▶ What the task requires
Continue the text to read from where it stops.

▶ Text to read
########

According to an Aikikai estimate, 1.2 million people are practicing aikido worldwide, but that probably doesn't include non-Aikikai related schools. Still, at a minimum, millions of people are training aikido. If we focus on all those millions of aikido people taking "ukemi" for 40 to 50 years and that some of them spent quite a bit more time training with their teachers than pre-war or post-war students did with Ueshiba, then where are the people that rival Gozo Shioda or Kenji Tomiki's abilities, let alone the skill level of Morihei Ueshiba? How many of the millions who have trained and learned the outward physical techniques of aikido for 40-50 years have replicated Ueshiba's exploits?

What happens when we look at all the people who are studying misogi-no-gyo or Omoto kyo or Zen meditation? If we focus on those people, you still have no one who has achieved Ueshiba's abilities. How many people who focused on the spiritual only and practiced misogi exercises have replicated Ueshiba's abilities? We can turn to one of Ueshiba's students for an answer. Around 1952, Seiseki Abe says this about talking to Ueshiba, "How did you ever learn such a wonderful budo", and he answered, "Through misogi." Now I had been doing misogi since 1941 and when I heard that Aikido came from misogi, suddenly "snap", the two came together. (1)

Seiseki Abe had been doing misogi for at least 10 years prior to training in aikido and wasn't at all near Ueshiba's skills or abilities, nor did he even see misogi and aikido as being similar. However, under Ueshiba's tutelage, Seiseki Abe continued to grow as a martial artist. We can see from this that something that Ueshiba knew and had trained was the underlying basis for powering his misogi exercises. Other people who did not have that certain something did not grow to replicate Ueshiba's abilities. Looking at Omoto kyo, how many people who don't practice techniques have replicated Ueshiba's abilities? How many Omoto kyo people who do practice techniques have replicated Ueshiba's abilities? Yet, when we look at Ueshiba's peers, we find that they did replicate exploits and abilities. Those peers did not practice Omoto kyo nor misogi. What they did practice was exercises for Daito ryu aiki. This aiki was the power behind Ueshiba's misogi and not the other way around.

########

▶ Supplied information

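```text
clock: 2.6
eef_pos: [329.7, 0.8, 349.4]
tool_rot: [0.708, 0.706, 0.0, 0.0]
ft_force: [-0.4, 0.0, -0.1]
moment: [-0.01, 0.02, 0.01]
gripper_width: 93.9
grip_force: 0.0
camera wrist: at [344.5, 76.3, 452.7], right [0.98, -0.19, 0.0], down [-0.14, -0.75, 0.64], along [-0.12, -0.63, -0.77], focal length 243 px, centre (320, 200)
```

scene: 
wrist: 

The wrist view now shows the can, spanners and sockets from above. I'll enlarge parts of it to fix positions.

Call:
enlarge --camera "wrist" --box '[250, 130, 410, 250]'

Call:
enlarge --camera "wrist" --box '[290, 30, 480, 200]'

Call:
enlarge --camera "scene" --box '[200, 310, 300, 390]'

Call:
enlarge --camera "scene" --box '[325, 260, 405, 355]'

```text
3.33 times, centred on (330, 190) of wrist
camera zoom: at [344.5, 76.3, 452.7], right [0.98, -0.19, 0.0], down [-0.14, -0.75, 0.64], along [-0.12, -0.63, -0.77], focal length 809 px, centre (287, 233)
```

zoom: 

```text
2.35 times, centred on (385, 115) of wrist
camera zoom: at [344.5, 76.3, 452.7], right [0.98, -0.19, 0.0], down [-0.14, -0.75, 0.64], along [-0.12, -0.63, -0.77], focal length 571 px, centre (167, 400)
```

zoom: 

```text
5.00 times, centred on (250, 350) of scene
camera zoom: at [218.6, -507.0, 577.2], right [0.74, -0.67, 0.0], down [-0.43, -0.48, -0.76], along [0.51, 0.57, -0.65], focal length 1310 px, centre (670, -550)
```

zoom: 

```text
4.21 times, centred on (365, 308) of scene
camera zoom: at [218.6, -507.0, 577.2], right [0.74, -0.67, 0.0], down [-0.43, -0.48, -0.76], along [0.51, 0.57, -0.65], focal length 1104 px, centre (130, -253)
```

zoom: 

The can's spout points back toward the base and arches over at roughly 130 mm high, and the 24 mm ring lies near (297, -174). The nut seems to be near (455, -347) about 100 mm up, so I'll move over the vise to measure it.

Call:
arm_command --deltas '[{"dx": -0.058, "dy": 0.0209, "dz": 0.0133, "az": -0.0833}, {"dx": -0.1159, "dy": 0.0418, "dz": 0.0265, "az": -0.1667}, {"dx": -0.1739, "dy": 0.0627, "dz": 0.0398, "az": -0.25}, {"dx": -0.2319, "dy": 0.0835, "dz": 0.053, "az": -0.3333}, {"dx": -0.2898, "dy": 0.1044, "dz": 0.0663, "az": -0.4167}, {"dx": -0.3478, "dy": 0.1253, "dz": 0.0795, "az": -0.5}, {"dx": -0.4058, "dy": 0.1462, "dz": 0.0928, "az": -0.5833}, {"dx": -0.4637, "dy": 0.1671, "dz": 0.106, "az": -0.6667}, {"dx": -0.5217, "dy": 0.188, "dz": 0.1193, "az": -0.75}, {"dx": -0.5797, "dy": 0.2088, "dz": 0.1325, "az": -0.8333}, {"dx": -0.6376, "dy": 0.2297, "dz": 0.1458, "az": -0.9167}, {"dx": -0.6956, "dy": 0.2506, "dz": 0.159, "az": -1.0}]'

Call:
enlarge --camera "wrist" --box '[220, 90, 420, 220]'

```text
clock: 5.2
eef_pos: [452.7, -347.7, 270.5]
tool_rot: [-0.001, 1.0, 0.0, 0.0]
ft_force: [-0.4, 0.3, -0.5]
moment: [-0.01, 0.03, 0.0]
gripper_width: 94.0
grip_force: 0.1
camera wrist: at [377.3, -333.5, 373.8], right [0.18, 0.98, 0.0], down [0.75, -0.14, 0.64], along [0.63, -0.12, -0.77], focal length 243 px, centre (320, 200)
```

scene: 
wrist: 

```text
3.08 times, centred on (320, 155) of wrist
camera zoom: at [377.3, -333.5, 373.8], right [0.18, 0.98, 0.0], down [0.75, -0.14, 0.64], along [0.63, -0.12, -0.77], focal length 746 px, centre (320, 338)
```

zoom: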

########

▶ The output
Now, if we look at the millions of aikido people practicing techniques day after day, year after year, decade after decade and not replicating Ueshiba's abilities, isn't it time to accept the truth that Morihei Ueshiba’s aikido and Modern Aikido are very different.

The focus on techniques was a modern change instilled into what became Modern Aikido for the world. Ueshiba never preached techniques. In fact, his art was formless. Students griped that they rarely saw a technique twice. When asked about techniques, Ueshiba's reply showed the overwhelming nature of trying to learn them all. He said, "There are about 3,000 basic techniques, and each of them has 16 variations ... so there are many thousands. Depending on the situation, you create new ones." (2)

Rinjiro Shirata explained his memories of early training with Ueshiba: We never practiced techniques in any specific order. It was not a practice where we were taught. As I told you before, Ueshiba had his own training. Therefore, he practiced techniques as he wanted. That was his training. Ueshiba Sensei's way of explaining techniques was first of all to give the names of kamisama (deities). After that, he explained the movement. He told us, "Aikido originally didn't have any form. The movements of the body in response to one's state of mind became the techniques. (3)
and
Since Aikido is formless, we move according to how we feel. (3)
and
Ueshiba Sensei didn't have techniques. He said: "There are no techniques. What you express each time is a technique. (4)

Kanshu Sunadomari remarked that if you stick to form, you only get the old style martial arts. He also talked about Ueshiba and training: O-Sensei said, "Aiki is to teach the basis for the creation of budo in which techniques are born as one moves." So you have to understand the basis for the creation of techniques. The basis is kokyu power. There is nothing else. When you develop kokyu power, countless techniques emerge. You can't create techniques only by doing the forms of the past. (5)

Shioda notes that in pre-war training, there were no pre-set forms. They had to mimic what Ueshiba did. (6) In turn, David Lynch states that Shioda developed a systemized curriculum to help new students learn better. (7) If we address the actual issue of techniques, it's interesting to find what two main aikido instructors thought about them.

Kisshomaru Ueshiba: It was around 1937 or 1938 that I began to practice Aikido seriously. I had already learned techniques by then. One can learn techniques in two or three years. (8)

Koichi Tohei: ... the physical techniques can be easily learned within a short time span, like other Martial Arts. (9)

Koichi Tohei: When I visited Chicago a few months ago, four Ohioans came to study under me and I was surprised because they knew the techniques quite well. When I inquired who taught them, they said that they had learned it from my book. One person would read while the others practiced the techniques. They didn't reveal any major faults in their movements. (10)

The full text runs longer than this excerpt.